Willem Einthoven’s contribution to ECG recording technology was the development of the string galvanometer that had improved sensitivity over the capillary electrometer. In 1908, Willem Einthoven published a description of a medically useful ECG recording system. This ECG system employed a specific lead connection method presently known as the Einthoven lead system. The Einthoven lead vectors are based on the assumption that the heart is located in a conductive volume. The Einthoven lead vectors are defined as:
Lead I: LA – RA
Lead II: LL – RA
Lead III: LL – LA
LA is Left Arm
LL is Left Leg
RA is Right Arm
The basic principle of the ECG is that periodic waves of propagated electrical stimulation cause cardiac muscle to alternately contract and relax. These electrical stimulation waves are transmitted from cardiac muscle cell to cell via gap junctions that connect between the cells. The electrical waves spread through the cardiac muscle cells because of cascaded changes in ions between intracellular and extracellular fluid. When the cardiac muscle cells are in a resting (polarized) state, the insides are negatively charged compared to the outsides. Cell membrane pumps maintain this electrically polarized state. Contraction of cardiac muscle is triggered by depolarization. Following depolarization, the cardiac muscle cells return to their resting charge. This process is called repolarization. These waves of depolarization and repolarization result in a changing electrical potential and can be detected by placing electrodes on the surface of the body.
The normal cardiac cycle begins with spontaneous depolarization of the sinoatrial (SA) node, a small volume of specialized tissue located in the right atrium. The SA node sets the rate of the heartbeat. The SA generated wave of electrical depolarization then spreads through the right atrium and across the inter-atrial septum into the left atrium causing the atria to contract. This contraction pushes blood into the ventricles. The atria are separated from the ventricles by a ring of non-conductive tissue. Accordingly, the only conductive path of electrical depolarization, from atria to ventricles, is through the atrioventricular (AV) node. The AV node is a cluster of cells in the center of the heart between the atria and ventricles. The AV node is a pathway that slows the electrical depolarization wave before it enters the ventricles. The wave of depolarization travels down the interventricular septum, through the His-Purkinje fiber network, to the left and right ventricles. The AV node delay gives the atria time to contract, before the ventricles do, to establish robust pumping action. In addition, with normal conduction, the two ventricles contract simultaneously to further maximize cardiac performance. After a volume of cardiac muscle cells depolarizes, the cells repolarize for the next cardiac cycle.

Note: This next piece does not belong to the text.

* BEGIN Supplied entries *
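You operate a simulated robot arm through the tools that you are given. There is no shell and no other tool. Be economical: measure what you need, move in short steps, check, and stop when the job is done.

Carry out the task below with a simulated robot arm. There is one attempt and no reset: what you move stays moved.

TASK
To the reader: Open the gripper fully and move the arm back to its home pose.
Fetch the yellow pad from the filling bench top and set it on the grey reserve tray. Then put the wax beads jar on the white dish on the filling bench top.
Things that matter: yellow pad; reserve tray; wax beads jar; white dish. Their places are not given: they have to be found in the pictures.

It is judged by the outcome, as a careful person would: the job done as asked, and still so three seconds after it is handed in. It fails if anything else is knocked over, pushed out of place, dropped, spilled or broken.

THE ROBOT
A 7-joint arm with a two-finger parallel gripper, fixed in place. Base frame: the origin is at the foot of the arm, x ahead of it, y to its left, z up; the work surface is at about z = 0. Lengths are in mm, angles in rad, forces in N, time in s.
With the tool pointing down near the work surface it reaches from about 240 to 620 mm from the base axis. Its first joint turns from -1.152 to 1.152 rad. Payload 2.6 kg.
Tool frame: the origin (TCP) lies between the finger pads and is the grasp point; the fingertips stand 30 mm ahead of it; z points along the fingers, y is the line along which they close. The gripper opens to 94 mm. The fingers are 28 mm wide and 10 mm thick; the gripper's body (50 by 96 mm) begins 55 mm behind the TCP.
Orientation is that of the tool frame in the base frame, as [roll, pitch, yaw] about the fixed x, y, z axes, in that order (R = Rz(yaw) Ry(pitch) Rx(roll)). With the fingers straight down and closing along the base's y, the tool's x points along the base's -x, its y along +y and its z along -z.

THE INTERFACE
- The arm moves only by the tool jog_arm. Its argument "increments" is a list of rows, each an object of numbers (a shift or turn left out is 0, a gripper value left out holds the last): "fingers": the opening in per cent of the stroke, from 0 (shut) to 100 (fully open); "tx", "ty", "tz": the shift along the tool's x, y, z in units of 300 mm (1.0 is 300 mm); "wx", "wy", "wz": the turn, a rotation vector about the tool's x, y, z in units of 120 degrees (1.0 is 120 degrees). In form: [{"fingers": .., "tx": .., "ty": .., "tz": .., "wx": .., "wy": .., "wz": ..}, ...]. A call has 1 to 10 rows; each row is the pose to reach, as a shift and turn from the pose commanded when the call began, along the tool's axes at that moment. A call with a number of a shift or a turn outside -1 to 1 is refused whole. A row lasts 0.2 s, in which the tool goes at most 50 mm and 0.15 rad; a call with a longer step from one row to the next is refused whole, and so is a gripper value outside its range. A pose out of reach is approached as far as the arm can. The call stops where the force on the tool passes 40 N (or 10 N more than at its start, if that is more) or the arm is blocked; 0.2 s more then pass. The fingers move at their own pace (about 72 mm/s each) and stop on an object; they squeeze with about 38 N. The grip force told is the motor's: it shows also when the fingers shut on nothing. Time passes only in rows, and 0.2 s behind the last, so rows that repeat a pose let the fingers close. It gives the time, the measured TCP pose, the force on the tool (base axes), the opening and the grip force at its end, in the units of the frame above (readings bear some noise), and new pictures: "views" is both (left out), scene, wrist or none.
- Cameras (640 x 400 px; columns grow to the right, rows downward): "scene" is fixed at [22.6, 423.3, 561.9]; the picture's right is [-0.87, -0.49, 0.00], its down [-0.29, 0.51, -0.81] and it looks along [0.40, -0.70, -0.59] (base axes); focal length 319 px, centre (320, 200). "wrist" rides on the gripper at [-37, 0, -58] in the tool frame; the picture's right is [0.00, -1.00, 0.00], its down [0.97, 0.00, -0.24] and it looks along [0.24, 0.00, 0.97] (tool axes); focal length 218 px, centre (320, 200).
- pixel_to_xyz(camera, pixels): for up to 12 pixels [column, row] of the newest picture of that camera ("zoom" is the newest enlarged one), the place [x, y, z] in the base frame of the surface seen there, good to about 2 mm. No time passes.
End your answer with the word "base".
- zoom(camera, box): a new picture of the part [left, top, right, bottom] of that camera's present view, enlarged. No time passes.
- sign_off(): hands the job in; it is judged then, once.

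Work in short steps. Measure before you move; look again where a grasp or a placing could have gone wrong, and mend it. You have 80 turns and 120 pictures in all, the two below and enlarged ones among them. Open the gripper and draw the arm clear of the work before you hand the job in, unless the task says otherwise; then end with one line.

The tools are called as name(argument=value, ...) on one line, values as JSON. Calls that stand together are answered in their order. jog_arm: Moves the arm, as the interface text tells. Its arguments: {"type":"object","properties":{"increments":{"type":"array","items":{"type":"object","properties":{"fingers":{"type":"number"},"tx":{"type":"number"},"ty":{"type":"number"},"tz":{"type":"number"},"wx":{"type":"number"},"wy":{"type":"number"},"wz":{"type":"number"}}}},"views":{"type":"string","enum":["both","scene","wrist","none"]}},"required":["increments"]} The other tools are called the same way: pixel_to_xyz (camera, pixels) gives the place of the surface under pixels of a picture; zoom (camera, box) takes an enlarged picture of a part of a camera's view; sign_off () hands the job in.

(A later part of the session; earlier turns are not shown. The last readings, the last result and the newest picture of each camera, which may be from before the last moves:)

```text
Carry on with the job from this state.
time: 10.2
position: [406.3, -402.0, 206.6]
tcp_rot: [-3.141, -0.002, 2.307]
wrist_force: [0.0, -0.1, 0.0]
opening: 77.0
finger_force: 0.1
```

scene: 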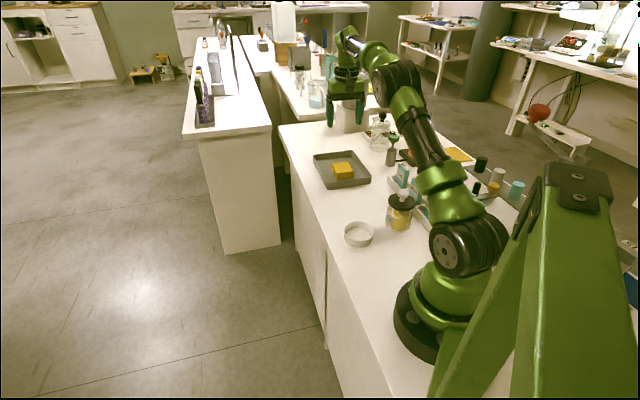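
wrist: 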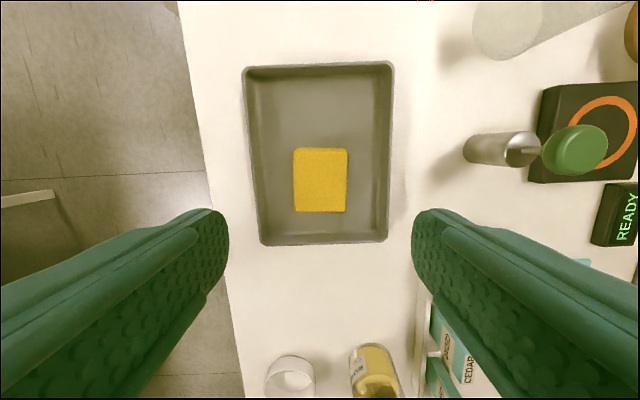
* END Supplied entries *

The net (average) path of electrical depolarization, through the heart, is known as the electrical axis. A fundamental ECG measurement principle is that when the wave of electrical depolarization travels toward a recording lead, this results in a positive voltage on that lead. When the wave travels away from a recording lead this results in a negative voltage on that lead. During repolarization, net wave activity towards or from a recording lead results in the opposite polarity as compared to depolarization.
The nature of the repolarization wave is different, from that of the depolarization wave, in that repolarization is not a propagating phenomenon. Cardiac muscle cell repolarization only occurs after the depolarization action potential duration, so cell repolarization does not depend on the repolarization of an adjoining cell. Assuming the action potential of all cells have equal duration, the repolarization wave would follow the same sequence as depolarization wave. However, in considering the entire extent of cardiac muscle, action potential duration is not identical between cells.
Meaning of ECG waves –
P wave: Depolarization of the right and left atria
QRS complex: Depolarization of the ventricles
T wave: Repolarization of ventricles
Meaning of ECG intervals –
PQ interval: Time period between start of atrial depolarization to start of ventricular depolarization
QRS duration: Time period of ventricular depolarization
QT interval: Time period between start of ventricular depolarization and end of ventricular repolarization
RR interval: Time period of complete cardiac cycle (inverse of heart rate).